Но вот в «Молодой ленинец» пришли первые отклики. Многие читатели с ходу поняли смысл затеваемого разговора, полностью разделяли тревогу по поводу мещанско-обывательских извращений в сознании некоторых граждан. Почти каждый вечер мы с Володей Десятериком отправлялись в какое-нибудь молодежное общежитие и затевали мини-диспуты. Молодежь с большим интересом готовилась участвовать в необычной дискуссии, а у нас день ото дня крепла уверенность, что преобладание сторонников нашей, коммунистической, морали будет обеспечено. И тогда появилось новое беспокойство: если соберутся сплошь единомышленники, будет ли о чем им спорить, не сведется ли все к подтверждению мнений одних другими? Но ведь каждый мыслит по-своему, убеждали мы друг друга, у разных людей различные точки зрения и на борьбу с мещанской психологией.

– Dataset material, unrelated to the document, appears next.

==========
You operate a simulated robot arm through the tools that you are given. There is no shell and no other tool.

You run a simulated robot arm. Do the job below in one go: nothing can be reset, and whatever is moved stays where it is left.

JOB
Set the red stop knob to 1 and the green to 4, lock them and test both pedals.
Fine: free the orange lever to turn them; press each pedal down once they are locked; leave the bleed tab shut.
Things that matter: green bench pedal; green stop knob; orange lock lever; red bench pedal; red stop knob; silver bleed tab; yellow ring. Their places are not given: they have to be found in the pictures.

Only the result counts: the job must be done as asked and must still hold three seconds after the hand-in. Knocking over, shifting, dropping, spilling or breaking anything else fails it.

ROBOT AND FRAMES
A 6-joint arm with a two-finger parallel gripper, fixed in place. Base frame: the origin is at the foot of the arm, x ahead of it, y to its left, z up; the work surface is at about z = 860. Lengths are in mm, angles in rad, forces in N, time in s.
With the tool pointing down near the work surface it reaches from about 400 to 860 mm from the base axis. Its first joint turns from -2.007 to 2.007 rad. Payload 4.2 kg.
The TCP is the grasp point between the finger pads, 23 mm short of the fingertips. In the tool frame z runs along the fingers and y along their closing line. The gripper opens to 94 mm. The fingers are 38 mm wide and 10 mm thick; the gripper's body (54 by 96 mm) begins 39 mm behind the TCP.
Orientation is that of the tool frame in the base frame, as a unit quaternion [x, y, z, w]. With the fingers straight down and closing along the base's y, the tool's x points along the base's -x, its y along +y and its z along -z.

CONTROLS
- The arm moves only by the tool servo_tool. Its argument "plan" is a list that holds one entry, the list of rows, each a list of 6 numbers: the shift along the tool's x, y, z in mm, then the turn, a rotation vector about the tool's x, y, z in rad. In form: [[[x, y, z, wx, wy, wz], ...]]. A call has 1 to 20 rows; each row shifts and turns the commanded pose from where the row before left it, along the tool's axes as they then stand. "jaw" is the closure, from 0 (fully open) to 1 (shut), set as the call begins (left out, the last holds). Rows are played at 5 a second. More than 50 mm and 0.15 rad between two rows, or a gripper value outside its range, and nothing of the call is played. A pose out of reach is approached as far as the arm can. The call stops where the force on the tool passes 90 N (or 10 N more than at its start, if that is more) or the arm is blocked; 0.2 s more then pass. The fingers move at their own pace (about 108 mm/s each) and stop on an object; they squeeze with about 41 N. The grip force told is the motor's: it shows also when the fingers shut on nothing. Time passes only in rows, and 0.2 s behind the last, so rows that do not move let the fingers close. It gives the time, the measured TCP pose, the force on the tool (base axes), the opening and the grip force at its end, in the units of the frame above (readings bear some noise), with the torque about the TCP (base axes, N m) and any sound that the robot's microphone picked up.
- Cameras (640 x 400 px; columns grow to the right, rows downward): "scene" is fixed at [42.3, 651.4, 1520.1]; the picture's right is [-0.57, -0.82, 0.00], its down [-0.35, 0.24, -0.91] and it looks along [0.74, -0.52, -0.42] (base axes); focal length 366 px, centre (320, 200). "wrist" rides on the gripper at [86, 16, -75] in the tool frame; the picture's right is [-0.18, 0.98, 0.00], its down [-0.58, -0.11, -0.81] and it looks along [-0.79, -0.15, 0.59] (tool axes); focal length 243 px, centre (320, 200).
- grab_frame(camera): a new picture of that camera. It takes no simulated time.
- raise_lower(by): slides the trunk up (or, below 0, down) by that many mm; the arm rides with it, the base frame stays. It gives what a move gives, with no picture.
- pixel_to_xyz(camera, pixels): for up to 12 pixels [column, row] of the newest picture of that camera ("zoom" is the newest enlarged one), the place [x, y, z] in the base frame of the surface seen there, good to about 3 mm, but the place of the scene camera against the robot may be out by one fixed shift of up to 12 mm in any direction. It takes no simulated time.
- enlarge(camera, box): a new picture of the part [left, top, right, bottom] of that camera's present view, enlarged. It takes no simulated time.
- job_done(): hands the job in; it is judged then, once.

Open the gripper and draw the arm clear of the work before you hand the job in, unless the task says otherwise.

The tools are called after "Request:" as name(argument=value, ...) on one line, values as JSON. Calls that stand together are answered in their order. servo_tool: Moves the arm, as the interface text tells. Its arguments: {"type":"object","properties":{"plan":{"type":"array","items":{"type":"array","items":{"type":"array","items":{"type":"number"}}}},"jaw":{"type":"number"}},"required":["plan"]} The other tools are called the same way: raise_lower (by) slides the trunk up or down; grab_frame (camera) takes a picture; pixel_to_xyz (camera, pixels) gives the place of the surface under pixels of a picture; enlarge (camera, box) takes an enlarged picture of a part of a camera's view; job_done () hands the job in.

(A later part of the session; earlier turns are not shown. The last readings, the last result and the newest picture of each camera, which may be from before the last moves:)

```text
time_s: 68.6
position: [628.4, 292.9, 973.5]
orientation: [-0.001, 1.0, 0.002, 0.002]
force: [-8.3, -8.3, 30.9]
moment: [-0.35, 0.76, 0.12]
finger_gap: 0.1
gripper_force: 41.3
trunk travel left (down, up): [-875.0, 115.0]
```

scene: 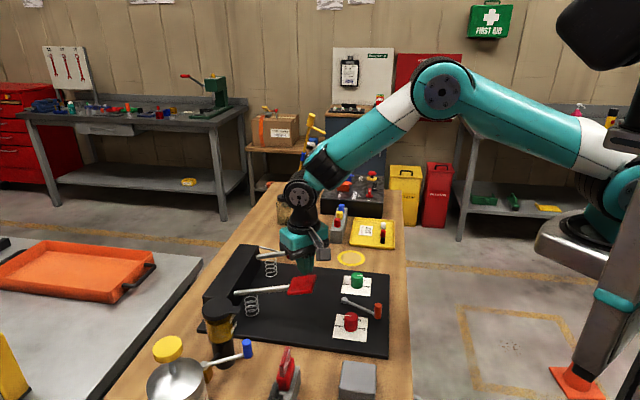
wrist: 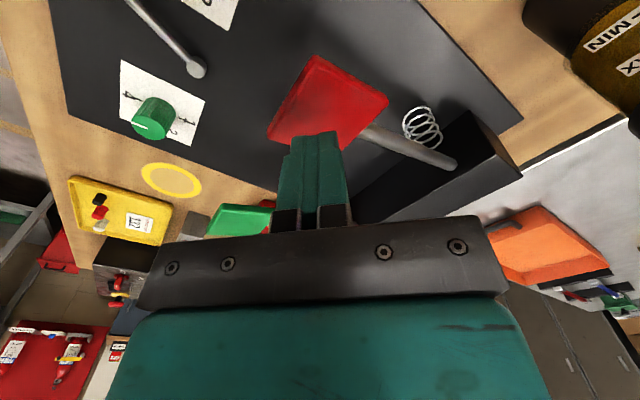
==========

И вот наступил день, вернее, вечер дискуссии. Диктор радиоузла парка культуры зазывал посетителей в «зеленый театр», подбрасывая различные спорные точки зрения, взятые из писем-откликов в «Молодой ленинец», а также из наших мини-диспутов в общежитиях. Такие, например: «Девчата из строительного треста № 17 утверждают: «Все, кто имеет свои машины, живут только для себя. Они наживаются с помощью личных машин». Можете ли вы согласиться с их мнением? А один молодой специалист выразился так: «Трудно быть честным человеком, имея низкий заработок…» Какова ваша точка зрения?»


К началу дискуссии буквально все места были заполнены. Володя Десятерик открыл встречу.

— Ну, кто самый смелый? Просим на трибуну!

Первым вышел Константин Дубовой, аспирант университета, и сразу задал полемический тон:

— «Надо уметь жить», — говорит одна дама. Она торгует газированной водой, но бездельнику сыну подарила «Москвича». Солидный здоровый мужчина полгода работает, полгода отдыхает. У него жена, дочь-школьница, дочь-студентка, домработница. И он гордо хвастает: «Надо уметь жить…» «Надо уметь жить», — говорит мужчина с портфелем. Когда в сорок первом ему принесли повестку из военкомата, он срочно «эвакуировался» на чердак. Пришли оккупанты, — и он ходил по городу с этим портфелем. Вернулись наши, — у него в руках все тот же портфель, с которым он живет припеваючи. Приспособленцы всегда «умеют жить». А вот мы с вами, товарищи, не умеем толково, с пользой для себя и окружающих прожить то количество лет, которое нам отпущено. Мы не умеем как следует работать, не умеем отдыхать…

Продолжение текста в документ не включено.